Leggendo i giornali italiani si direbbe che un fantasma si aggiri per l’Europa e che vi sia entrato passando dall’Italia. Poco più di un anno fa gli stessi opinionisti ci spiegarono che Xi Jinping aveva abbandonato il comunismo e si era posto contro Donald Trump quale fiero difensore del neoliberismo. Oggi la Cina torna ad essere il pericolo, non deve sorprendere la capacità che hanno certi personaggi di cambiare idea. Erano gli stessi che negli anni ’70 scendevano in piazza col libretto rosso inneggiando alla rivoluzione culturale e che oggi attaccano la Cina convinti che sia rimasta quella di Mao. Non avevano capito nulla della Cina negli anni ’70 continuano a non capire nulla oggi!

Ma cos’è successo?

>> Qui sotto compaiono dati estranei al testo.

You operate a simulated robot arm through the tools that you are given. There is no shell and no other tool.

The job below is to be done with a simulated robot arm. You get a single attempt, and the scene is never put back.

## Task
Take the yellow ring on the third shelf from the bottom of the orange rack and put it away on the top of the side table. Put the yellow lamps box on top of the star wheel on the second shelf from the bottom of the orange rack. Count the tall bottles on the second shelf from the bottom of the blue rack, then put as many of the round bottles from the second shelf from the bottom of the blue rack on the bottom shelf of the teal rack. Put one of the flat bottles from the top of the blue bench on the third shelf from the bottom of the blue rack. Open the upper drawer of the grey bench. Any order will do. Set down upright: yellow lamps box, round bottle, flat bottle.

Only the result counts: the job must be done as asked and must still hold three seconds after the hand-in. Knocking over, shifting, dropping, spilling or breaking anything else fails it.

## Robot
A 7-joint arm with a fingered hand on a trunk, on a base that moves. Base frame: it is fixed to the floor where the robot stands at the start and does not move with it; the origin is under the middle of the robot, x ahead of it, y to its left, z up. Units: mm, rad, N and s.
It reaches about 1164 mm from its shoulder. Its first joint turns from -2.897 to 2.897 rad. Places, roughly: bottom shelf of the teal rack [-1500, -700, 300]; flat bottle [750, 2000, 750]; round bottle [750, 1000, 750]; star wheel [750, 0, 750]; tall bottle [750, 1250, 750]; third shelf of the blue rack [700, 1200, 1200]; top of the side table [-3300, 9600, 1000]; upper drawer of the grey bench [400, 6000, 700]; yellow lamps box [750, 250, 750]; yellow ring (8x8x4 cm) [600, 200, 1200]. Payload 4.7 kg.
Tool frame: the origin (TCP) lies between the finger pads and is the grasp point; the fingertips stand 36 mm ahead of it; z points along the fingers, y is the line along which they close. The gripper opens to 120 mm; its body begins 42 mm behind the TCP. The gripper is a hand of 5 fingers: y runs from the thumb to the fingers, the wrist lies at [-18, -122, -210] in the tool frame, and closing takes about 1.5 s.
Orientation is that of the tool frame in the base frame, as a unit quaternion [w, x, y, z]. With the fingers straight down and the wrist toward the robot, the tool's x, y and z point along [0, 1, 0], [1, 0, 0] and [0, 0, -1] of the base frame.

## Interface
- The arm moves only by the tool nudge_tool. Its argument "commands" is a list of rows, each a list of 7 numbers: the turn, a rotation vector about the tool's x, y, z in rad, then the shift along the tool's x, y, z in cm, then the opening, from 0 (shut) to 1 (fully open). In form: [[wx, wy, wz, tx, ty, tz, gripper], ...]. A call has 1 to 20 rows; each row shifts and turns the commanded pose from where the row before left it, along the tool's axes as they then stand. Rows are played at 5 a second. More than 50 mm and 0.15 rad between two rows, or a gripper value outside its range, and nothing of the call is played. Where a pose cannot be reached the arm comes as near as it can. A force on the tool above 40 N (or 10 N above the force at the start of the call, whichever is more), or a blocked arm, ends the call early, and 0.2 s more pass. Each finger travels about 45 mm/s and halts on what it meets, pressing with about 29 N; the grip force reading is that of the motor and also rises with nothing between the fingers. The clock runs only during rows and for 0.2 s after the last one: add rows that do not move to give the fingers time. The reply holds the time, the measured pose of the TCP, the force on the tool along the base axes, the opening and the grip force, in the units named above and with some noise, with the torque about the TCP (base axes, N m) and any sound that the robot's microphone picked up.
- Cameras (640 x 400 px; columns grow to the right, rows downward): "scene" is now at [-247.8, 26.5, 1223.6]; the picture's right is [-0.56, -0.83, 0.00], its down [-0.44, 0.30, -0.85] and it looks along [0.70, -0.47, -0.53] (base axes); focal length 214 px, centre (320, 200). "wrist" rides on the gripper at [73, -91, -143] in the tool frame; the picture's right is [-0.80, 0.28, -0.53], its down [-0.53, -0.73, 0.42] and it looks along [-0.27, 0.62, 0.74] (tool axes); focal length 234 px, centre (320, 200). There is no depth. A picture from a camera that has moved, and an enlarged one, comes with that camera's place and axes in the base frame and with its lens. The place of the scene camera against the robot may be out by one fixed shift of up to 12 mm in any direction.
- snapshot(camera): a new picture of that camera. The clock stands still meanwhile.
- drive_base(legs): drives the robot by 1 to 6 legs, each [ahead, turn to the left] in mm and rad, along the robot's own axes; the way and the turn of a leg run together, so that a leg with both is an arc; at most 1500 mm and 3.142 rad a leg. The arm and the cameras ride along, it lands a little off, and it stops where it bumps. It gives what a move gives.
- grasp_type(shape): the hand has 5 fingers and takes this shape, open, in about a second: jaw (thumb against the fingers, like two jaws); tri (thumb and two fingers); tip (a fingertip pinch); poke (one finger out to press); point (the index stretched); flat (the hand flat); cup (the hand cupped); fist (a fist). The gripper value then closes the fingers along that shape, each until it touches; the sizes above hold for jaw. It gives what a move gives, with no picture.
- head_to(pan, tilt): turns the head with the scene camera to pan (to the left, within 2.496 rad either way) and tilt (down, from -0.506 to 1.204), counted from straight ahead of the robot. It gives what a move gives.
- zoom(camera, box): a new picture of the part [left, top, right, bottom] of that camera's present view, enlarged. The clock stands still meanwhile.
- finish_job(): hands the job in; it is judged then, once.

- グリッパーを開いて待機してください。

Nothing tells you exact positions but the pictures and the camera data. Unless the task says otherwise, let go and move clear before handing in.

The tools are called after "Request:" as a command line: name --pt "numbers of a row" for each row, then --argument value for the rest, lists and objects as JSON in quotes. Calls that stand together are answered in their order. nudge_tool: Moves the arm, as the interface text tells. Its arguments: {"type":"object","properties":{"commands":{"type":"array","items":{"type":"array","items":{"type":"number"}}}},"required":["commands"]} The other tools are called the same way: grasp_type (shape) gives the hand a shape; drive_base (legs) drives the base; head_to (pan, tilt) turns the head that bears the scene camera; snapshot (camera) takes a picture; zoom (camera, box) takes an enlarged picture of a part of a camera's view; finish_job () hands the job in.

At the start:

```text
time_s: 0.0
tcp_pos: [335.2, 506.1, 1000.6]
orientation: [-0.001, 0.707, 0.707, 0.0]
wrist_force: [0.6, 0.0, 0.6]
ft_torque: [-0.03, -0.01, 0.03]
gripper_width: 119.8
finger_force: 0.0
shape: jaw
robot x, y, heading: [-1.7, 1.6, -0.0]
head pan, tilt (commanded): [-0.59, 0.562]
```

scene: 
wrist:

È bastato che Garrett Marquis, portavoce del Consiglio per la sicurezza nazionale della Casa Bianca, dichiarasse al Financial Times: “noi vediamo la Belt and Road Initiative come un’iniziativa pensata dalla Cina per l’interesse della Cina, siamo scettici sull’adesione italiana” ed è scoppiato il finimondo, oltre ai mass media anche il Quirinale e la Lega hanno mostrato preoccupazione (per usare un eufemismo). Su ‘la repubblica’ si sostiene che “gli Stati Uniti considererebbero di fatto una frattura dell’amicizia atlantica la firma dell’Italia in calce a quell’accordo”.

La crociata maccartista questa volta si consuma contro la ‘via della seta’, scordiamoci quindi la lotta al sovranismo in nome del mercato capace di travalicare i confini nazionali portando prosperità ai popoli.

Secondo Bonanni (la repubblica 7 marzo) “la Cina ha lanciato da anni un programma che aveva come obiettivo quello di dividere la Ue”, sarebbe interessante conoscere questo programma per capire se è in esso che possiamo trovare le cause della politica tedesca. La Germania ha un surplus commerciale con la Cina, e non solo, e così si spiega la freddezza europea verso il progetto cinese, le cose a Berlino (quindi a Bruxelles) vanno bene così.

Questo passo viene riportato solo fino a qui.